Bar-B-Que Jackfruit Cornbread Muffins

Bar-B-Que Jackfruit Cornbread Muffins
makes
12 muffins
prep time
20 minutes
cook time
25 mins
Ingredient List

Muffins:

  • 1 cup yellow cornmeal
  • 1 cup flour
  • 1/4 cup sugar
  • 1 tablespoon baking powder
  • 1/2 teaspoon baking soda
  • 1/4 teaspoon salt
  • 1 cup non-dairy milk
  • 1/4 cup canola oil
  • 3 tablespoons applesauce

 

Filling:

  • 1/2 onion, diced
  • 1 10.6-ounce package Upton’s Naturals Bar-B-Que Jackfruit
  • 1/2 cup shredded vegan cheddar cheese
directions
Preheat oven to 375°F.

Mix cornmeal, flour, sugar, baking powder and soda, and salt in a large bowl. Create a well in the center and add the non-dairy milk, canola oil, and applesauce and stir until just combined. Add more non-dairy milk if the batter is too thick.
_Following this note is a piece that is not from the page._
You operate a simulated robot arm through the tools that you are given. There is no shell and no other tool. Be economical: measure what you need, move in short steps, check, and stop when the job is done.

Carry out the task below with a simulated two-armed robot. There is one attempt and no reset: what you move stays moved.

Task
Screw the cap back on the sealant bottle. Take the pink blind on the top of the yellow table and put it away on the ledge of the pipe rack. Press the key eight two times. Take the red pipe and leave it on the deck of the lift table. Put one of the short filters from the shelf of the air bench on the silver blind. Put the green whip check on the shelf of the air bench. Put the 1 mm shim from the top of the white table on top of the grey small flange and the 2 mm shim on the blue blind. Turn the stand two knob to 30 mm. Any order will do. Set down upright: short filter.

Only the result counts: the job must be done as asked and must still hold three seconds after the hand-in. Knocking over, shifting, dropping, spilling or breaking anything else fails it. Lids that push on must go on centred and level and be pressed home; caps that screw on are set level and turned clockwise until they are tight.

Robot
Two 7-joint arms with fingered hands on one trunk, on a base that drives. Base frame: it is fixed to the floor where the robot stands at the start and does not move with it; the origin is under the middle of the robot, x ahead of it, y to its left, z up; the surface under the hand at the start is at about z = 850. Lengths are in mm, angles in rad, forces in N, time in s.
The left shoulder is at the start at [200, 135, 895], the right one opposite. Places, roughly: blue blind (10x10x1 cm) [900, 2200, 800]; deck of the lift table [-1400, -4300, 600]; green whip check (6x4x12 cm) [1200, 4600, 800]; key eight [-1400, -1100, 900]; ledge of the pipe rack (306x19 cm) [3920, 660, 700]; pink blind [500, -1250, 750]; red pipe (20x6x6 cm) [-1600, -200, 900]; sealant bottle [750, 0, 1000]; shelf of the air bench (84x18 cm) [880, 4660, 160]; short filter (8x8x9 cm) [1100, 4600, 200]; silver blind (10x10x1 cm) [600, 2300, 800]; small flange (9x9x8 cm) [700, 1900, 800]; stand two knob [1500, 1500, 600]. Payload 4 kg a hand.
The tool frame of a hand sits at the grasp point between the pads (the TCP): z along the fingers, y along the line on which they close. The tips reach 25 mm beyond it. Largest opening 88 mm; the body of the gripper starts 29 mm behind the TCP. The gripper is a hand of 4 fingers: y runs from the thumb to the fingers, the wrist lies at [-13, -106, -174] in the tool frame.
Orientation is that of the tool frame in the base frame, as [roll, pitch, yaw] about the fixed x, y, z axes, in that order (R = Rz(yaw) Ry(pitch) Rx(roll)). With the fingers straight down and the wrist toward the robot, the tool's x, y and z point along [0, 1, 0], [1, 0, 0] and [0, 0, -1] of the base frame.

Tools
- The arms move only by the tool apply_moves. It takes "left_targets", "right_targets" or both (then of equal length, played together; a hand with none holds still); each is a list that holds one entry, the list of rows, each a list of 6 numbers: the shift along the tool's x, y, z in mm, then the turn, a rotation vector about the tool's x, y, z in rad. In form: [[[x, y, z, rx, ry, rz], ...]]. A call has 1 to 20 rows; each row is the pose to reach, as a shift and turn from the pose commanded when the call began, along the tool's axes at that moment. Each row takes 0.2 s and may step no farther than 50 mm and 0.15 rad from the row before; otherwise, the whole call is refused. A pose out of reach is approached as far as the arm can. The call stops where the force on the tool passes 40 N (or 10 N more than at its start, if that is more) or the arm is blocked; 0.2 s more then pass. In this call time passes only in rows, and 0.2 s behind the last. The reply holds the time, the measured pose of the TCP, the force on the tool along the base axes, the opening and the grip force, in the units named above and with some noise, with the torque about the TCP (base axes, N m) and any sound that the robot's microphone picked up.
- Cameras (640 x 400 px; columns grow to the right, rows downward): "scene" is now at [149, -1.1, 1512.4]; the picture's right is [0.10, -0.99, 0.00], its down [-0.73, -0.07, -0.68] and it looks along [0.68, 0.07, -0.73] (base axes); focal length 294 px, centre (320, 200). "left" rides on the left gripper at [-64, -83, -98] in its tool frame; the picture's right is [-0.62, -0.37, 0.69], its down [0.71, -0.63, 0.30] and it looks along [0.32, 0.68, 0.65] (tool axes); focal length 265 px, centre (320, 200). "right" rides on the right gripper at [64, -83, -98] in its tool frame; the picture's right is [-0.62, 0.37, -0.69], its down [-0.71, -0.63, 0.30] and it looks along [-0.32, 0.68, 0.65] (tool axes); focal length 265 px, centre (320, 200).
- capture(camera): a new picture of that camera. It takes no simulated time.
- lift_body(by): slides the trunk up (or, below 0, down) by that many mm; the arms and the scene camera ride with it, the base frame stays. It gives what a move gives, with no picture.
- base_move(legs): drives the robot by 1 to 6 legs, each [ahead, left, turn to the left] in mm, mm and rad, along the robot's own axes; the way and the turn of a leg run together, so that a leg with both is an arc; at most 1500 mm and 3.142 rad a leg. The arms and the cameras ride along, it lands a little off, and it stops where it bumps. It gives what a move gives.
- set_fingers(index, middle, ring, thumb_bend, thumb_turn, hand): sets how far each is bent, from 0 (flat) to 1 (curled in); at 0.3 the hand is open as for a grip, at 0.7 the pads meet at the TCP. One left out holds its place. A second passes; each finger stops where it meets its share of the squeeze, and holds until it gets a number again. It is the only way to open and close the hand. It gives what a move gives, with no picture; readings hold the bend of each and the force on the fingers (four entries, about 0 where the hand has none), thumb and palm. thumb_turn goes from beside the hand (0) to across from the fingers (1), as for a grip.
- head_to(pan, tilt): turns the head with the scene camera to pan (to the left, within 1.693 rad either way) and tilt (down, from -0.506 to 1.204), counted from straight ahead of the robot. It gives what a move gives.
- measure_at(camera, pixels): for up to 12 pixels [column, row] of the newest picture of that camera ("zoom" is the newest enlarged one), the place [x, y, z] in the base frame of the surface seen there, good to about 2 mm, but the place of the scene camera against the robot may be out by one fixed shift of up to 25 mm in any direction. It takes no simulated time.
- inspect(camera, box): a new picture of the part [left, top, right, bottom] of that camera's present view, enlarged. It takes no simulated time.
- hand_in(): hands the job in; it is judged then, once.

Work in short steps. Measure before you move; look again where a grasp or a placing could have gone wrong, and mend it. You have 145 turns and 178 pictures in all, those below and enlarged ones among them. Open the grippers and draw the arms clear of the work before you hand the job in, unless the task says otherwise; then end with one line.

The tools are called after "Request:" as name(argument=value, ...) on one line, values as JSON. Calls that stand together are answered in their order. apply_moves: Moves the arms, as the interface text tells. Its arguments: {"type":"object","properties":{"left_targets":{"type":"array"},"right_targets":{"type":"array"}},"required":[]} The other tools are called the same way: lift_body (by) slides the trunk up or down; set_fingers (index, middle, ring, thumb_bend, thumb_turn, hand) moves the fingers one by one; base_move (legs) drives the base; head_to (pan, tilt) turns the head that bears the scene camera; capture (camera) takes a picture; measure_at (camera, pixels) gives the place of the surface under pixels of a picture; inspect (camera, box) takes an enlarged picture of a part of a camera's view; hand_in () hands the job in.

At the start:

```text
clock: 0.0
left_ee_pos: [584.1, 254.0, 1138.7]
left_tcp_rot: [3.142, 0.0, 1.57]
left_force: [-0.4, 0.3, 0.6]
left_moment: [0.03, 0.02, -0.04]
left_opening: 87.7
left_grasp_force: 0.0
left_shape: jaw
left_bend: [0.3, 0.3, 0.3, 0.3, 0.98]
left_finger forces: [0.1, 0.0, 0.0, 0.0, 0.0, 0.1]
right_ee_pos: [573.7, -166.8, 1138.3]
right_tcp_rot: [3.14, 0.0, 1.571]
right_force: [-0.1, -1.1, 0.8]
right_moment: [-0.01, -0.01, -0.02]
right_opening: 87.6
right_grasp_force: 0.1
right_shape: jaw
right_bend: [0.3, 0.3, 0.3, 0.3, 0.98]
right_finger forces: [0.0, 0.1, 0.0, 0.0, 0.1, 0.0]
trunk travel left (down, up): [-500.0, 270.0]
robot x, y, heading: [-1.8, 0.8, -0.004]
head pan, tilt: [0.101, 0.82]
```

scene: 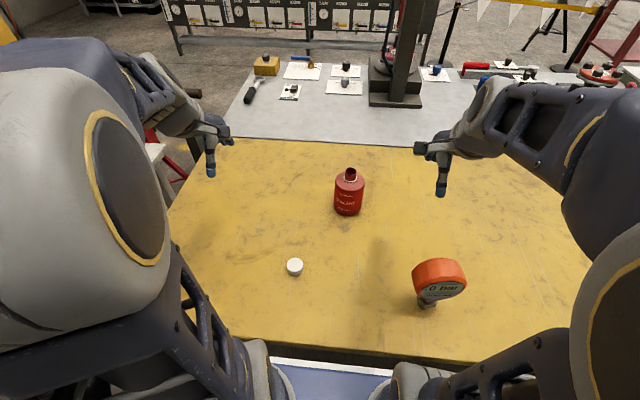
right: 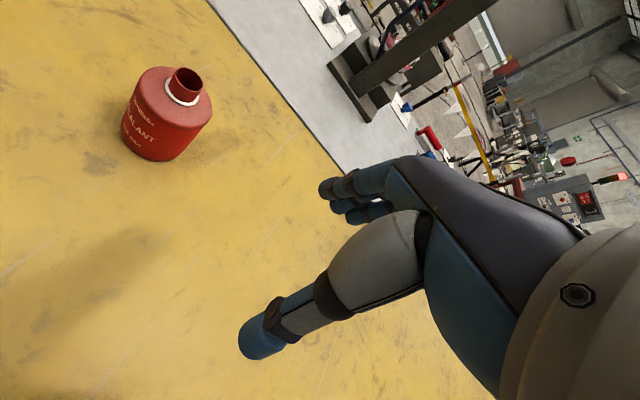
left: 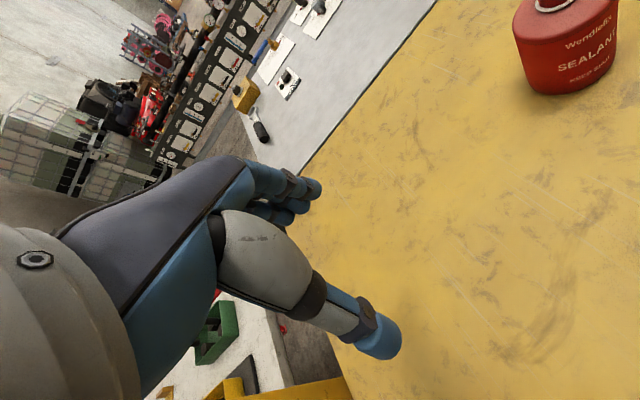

Fill a muffin tray with cupcake liners, or grease each cup with canola oil if not using liners. Fill each cup halfway full with the cornbread batter.

Mix together the diced onion and jackfruit in a small bowl. Place a spoonful of jackfruit on each muffin cup of cornbread batter. Evenly divide the cheese between each muffin cup. Fill the rest of the cups with cornbread batter. Add a pinch of cheese on the top of each muffin, if desired.

Bake for 18-22 minutes, or until the muffins are firm and the edges are golden.